Spy


New rules for spy comedies: Leads not only have to know how to take a punch but how to drop kick their egos into next week -- all while laying waste to propriety and skewering their opponents -- and the audience -- with deliciously delirious doses of profanity. Paul Feig's secret weapon in his latest film Spy is the irresistible Melissa McCarthy, who, as the film's poster suggests, is Hollywood gold. Feig directed McCarthy in two solid gold bonanzas -- Bridesmaids and The Heat. Spy is far better than those movies, classier and crasser and another guaranteed pay day for all involved -- Feig, McCarthy, costars Jason Statham, Rose Byrne and Jude Law and 50 Cent, who makes an odd and less-than-inspired cameo appearance near the film's end. In this dense (in all senses of the word), globetrotting movie, McCarthy plays a CIA in-office agent, the full-figured and underappreciated Susan Cooper, who is brains to Law's field agent Bradley Fine's charming brawn. When maniacal fashionista Bulgarian brat Rayna Boyanov (Rose Byrne of Neighbors) gets her hands on a nuke retrieved from her murdered arms-dealer daddy, Cooper is dispatched to track her because all of the top-tier field agents have been made.
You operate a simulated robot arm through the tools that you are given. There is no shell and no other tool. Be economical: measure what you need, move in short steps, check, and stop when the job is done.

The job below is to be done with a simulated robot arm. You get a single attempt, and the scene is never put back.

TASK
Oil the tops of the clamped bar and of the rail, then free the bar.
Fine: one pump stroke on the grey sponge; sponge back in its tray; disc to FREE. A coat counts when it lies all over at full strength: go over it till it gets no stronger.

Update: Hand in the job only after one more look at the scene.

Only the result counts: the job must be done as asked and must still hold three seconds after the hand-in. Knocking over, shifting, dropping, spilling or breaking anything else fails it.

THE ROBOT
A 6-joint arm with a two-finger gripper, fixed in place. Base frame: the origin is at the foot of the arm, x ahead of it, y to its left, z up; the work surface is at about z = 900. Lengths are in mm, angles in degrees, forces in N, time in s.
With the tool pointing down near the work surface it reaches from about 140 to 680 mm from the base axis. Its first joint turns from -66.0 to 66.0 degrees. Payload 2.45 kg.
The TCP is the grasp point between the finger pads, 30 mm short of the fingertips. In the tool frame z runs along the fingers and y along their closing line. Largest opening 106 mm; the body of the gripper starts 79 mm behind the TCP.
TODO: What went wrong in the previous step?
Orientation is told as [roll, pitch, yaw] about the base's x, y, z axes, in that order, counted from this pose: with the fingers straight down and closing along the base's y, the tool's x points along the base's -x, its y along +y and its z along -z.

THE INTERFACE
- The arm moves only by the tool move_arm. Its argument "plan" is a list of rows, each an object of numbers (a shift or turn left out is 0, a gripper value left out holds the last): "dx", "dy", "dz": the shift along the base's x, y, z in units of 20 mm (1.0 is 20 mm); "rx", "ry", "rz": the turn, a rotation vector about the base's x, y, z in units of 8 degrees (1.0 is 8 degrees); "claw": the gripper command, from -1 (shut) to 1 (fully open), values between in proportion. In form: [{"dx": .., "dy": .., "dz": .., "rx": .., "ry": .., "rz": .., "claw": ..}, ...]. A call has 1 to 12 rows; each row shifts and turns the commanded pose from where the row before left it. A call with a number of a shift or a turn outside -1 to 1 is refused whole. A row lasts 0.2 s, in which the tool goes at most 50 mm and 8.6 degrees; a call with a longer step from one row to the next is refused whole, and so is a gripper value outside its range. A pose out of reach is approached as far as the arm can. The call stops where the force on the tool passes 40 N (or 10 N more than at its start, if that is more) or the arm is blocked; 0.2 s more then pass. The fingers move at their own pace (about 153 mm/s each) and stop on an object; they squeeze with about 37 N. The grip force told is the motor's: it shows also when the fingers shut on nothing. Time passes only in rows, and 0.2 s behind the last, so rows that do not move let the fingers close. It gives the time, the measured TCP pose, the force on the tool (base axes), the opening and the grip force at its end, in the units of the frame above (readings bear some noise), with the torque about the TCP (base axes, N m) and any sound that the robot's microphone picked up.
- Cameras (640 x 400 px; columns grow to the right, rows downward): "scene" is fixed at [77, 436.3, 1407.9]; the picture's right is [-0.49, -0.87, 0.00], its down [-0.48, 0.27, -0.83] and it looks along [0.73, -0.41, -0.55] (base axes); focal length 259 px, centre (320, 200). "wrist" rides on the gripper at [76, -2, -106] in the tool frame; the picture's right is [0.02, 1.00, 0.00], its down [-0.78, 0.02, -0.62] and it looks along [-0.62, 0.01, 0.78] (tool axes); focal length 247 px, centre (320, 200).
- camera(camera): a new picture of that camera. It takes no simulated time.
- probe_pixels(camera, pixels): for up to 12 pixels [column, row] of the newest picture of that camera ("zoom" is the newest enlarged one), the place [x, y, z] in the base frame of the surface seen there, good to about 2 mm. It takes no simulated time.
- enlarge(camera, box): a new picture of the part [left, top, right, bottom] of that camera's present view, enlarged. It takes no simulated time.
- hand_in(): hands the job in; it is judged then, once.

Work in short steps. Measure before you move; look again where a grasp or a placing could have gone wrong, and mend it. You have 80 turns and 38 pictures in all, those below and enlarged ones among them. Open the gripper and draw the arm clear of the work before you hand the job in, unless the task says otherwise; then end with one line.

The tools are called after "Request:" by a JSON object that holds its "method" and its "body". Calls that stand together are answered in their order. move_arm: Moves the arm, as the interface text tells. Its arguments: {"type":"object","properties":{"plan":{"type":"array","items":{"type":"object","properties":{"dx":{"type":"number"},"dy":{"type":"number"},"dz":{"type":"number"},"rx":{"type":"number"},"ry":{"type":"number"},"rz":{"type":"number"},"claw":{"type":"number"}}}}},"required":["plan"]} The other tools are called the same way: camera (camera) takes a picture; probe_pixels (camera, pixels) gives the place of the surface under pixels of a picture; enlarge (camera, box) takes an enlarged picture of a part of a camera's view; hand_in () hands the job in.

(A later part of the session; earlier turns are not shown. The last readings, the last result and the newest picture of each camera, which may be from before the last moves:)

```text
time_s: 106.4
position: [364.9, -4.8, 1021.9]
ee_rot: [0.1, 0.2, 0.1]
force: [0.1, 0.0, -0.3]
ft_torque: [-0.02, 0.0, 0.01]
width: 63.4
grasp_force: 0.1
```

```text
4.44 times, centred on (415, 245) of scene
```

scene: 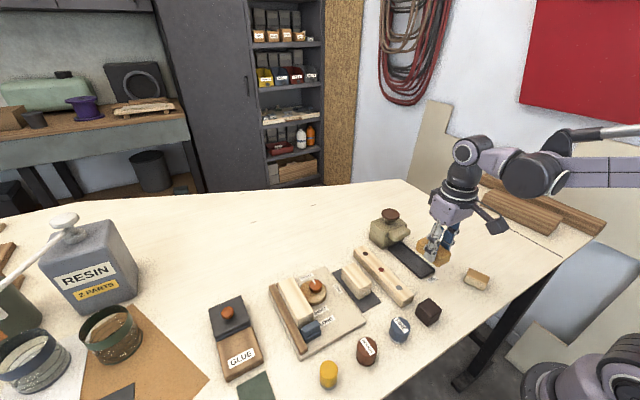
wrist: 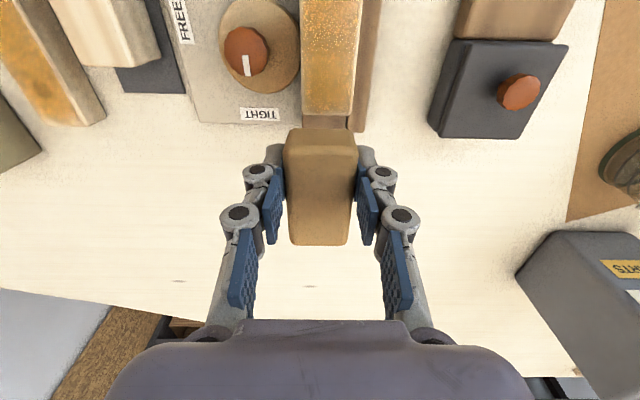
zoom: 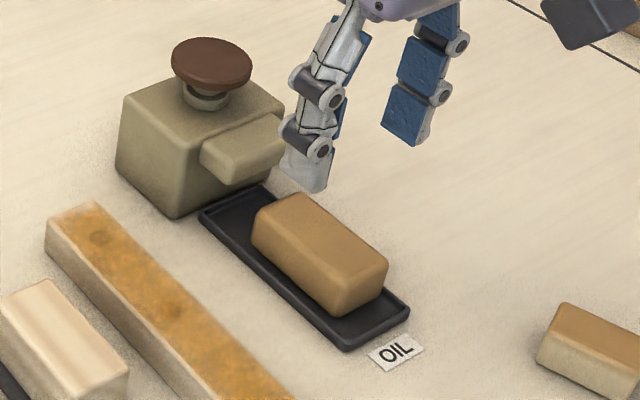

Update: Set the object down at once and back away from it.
Therein lies the core of this grizzled and grisly fish out of water tale -- Cooper tries to break bad and earn the cred she needs to win the respect of her ballsy unit chief (Allison Janney) and avenge Fine's untimely off-camera death. The road leads not only to Rome but to Paris and Budapest and each stop involves a hilarious change in identity and a bloody encounter with another bungling agent. The body count is high but the corpses are overshadowed by the gags and eclipsed by McCarthy's outrageous charm. Recommended.